Aswaja NUKajian

Khashā’ish Aswaja An-Nahdliyah #1

nubangkalan.or.id—Setidaknya ada dua keistimewaan NU yang mengharuskan kita istikamah di dalamnya.

Pertama, dari sisi pendirinya. NU didirikan oleh para ulama aulia. Benar organisasi lain juga didirikan oleh ulama, tetapi diakui ataupun tidak, mayoritas ulama ada di NU. Mbah Maimoen Zubair pernah dawuh, santri itu jangan sampai tidak NU, karena pesantren-pesantren besar itu hampir semuanya murid Hadratus Syekh Hasyim Asy’ari atau teman beliau.

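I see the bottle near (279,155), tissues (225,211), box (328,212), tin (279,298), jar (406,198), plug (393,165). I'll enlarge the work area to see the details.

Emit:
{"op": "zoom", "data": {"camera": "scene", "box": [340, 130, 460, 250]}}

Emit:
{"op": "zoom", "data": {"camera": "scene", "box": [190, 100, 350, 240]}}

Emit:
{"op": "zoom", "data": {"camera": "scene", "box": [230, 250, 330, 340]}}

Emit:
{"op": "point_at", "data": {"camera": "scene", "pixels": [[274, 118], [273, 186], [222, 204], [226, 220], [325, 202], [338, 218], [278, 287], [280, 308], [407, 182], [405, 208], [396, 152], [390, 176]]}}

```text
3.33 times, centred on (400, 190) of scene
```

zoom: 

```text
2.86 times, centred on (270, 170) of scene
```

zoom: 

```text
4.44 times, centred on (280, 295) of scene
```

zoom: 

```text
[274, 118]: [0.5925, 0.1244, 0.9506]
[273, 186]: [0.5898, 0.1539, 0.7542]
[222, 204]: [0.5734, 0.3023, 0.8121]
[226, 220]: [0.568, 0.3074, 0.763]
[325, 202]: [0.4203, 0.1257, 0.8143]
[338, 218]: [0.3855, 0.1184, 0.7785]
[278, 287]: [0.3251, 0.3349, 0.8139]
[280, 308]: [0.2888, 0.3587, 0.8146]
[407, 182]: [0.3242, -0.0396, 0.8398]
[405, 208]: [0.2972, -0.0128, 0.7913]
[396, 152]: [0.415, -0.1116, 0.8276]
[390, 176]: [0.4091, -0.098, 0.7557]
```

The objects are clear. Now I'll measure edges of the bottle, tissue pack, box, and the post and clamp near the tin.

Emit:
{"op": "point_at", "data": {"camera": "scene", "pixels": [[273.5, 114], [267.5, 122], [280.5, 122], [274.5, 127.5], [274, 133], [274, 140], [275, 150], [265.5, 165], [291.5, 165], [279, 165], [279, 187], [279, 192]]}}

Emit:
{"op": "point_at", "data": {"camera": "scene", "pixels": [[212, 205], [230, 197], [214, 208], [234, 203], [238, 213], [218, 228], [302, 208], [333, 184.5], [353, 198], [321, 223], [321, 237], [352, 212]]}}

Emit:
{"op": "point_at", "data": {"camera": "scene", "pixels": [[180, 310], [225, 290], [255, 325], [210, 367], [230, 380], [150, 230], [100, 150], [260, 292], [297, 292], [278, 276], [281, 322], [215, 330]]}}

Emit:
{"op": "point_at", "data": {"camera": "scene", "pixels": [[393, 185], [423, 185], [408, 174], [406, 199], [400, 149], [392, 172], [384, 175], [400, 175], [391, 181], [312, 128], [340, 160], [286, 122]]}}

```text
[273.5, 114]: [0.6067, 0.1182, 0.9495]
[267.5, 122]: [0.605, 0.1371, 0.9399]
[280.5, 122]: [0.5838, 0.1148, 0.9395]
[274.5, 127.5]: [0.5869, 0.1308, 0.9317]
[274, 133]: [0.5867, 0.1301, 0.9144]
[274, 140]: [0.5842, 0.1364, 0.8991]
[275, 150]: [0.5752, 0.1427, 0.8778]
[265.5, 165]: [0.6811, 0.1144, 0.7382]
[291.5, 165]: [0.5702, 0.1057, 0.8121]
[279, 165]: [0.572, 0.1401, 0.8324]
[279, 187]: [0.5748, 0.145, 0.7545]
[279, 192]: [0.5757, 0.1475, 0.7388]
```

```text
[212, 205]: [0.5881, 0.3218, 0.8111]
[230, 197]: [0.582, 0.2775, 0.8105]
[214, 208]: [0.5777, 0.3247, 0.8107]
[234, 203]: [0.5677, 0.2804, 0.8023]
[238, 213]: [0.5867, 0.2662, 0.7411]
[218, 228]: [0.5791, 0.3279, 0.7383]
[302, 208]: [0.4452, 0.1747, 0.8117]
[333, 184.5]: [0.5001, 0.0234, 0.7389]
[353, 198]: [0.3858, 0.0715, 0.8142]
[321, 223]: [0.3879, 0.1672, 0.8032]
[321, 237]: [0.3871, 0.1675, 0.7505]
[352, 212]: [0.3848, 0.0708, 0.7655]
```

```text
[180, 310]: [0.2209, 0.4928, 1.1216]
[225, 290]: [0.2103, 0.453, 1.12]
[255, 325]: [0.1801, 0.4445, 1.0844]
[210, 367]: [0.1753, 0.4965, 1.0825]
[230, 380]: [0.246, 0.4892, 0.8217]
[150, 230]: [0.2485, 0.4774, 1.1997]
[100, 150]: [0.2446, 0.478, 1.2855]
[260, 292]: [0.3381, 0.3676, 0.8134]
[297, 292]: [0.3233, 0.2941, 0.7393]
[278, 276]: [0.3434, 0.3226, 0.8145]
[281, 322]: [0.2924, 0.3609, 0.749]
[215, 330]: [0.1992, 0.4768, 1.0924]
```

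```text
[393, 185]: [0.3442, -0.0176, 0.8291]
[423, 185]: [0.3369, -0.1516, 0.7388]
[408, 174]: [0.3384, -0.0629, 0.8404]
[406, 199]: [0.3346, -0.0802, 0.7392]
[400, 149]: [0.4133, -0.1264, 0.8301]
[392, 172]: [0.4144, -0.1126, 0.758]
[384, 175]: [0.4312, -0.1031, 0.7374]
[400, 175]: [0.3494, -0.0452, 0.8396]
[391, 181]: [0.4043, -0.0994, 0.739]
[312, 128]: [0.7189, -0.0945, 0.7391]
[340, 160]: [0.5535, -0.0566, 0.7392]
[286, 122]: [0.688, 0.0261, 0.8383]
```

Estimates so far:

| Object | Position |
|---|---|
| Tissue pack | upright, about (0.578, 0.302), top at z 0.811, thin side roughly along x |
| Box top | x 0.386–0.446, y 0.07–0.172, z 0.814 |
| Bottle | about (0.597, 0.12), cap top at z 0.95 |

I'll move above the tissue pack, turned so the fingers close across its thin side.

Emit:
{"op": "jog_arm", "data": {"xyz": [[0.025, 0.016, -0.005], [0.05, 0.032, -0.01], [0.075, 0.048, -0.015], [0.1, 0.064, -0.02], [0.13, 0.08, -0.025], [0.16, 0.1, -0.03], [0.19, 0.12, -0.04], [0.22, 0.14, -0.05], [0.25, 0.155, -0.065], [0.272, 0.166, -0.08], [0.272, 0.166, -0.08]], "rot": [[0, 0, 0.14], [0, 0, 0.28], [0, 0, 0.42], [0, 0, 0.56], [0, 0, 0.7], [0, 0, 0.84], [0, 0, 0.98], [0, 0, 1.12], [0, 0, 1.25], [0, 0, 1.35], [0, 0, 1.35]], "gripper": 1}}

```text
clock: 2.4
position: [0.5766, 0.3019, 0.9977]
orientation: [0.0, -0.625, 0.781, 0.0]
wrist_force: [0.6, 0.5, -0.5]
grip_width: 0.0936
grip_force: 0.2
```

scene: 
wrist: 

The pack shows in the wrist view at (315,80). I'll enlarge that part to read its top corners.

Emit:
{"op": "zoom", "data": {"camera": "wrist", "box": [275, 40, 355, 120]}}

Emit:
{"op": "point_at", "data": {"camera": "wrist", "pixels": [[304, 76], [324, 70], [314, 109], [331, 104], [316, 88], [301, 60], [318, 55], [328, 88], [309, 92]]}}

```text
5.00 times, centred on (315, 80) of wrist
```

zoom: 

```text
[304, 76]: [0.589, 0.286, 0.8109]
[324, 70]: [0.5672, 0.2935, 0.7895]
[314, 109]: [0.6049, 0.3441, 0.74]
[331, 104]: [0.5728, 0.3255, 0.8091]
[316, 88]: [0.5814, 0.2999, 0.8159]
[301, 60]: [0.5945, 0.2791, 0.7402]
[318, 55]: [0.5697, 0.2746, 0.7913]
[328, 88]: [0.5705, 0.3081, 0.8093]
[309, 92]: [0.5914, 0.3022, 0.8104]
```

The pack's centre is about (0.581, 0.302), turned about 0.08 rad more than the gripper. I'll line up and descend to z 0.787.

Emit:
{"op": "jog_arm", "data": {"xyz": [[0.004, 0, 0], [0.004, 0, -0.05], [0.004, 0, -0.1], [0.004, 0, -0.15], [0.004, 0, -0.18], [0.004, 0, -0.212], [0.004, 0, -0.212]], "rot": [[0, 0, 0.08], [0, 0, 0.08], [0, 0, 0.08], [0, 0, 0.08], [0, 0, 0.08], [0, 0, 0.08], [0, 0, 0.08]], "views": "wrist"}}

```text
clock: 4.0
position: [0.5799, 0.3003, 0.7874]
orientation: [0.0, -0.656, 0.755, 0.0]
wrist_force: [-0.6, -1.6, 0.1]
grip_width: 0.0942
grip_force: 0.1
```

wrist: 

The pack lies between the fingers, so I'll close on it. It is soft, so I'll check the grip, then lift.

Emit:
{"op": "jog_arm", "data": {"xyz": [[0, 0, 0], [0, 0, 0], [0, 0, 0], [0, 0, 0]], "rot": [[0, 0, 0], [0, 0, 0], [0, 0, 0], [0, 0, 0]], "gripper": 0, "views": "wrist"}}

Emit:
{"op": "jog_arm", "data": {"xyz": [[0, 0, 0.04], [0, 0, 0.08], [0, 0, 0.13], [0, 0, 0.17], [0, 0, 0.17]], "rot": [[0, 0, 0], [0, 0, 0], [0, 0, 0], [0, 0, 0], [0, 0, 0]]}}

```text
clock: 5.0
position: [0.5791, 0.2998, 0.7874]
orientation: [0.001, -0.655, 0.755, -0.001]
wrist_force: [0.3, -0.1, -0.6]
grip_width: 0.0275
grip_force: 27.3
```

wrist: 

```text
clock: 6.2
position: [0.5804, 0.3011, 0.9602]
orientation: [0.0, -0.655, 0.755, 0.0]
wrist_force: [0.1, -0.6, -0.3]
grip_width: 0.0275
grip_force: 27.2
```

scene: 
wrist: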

Dengan ikut NU, kita berharap diakui santri para pendiri NU meskipun kita tidak pernah mengaji langsung kepada mereka. NU itu pesantren besar, sementara pondok-pondok itu adalah pesantren-pesantren kecil. Begitu dawuh sebagian kiai. Jadi, kita ikut  NU itu sama halnya dengan kita mondok di pesantren besar yang diasuh tidak hanya oleh satu-dua ulama, tapi diasuh oleh seluruh ulama-ulama NU.

Dengan ikut dan memperjuangkan NU, kita mengharap syafaat ulama. Karena Nabi Muhammad ﷺ bersabda:

يشفع يوم القيامة ثلاثة الأنبياء ثم العلماء ثم الشهداء

Artinya: “Ada tiga kelompok pada hari kiamat kelak diberi hak untuk memberi syafaat, yaitu 1) para nabi; 2) para ulama, dan 3) syuhada.”

Di dalam kitab an-Nūr al-Mubīn fī Mahabbati Sayyid  al-Mursalīn, Hadratus Syekh Hasyim Asy’ari menukil keterangan Imam Qadhi Iyadh di dalam as-Syifā bahwa syafaat itu ada lima.

Pertama, syafā’atul ‘udhmā di Mahsyar. Hanya Nabi Muhammad ﷺ yang diberi hak untuk memberi syafaat ini. Kedua, syafaat untuk memasukkan orang ke surga tanpa hisab. Ini juga hak khusus Nabi Muhammad ﷺ. Ketiga, syafaat untuk menggagalkan orang masuk neraka. Ini hak Nabi Muhammad ﷺ dan orang yang dikehendaki oleh Allahﷻ. Keempat, syafaat untuk mengeluarkan orang dari neraka. Ini tidak khusus Nabi ﷺ, tapi ulama, syuhada dan orang-orang saleh juga diberi hak untuk memberi syafaat ini. Dan kelima, syafaat untuk mengangkat derajat di surga kelak.

Kedua, dari sisi ajarannya. Akidah, amaliah, dan akhlak yang diajarkan NU adalah ajaran murni dan asli yang dibawa para Wali Songo.

Hadratus Syekh Hasyim Asy’ari di dalam Risālah Ahlissunah wal-Jamā’ah menjelaskan bahwa sebelum tahun 1330 Hijriah orang Nusantara akidah, amaliah, dan tasawufnya sama. Yaitu akidah, amaliah, dan akhlak yang sekarang diajarkan oleh NU. Dalam bidang akidah ikut Abul Hasan al-Asy’ari, fikih ikut madzāhibul arba’ah, khususnya Mazhab Syafi’i, dan dalam tasawuf ikut Imam Junaid al-Baghdadi, Imam Ghazali, dan lainnya.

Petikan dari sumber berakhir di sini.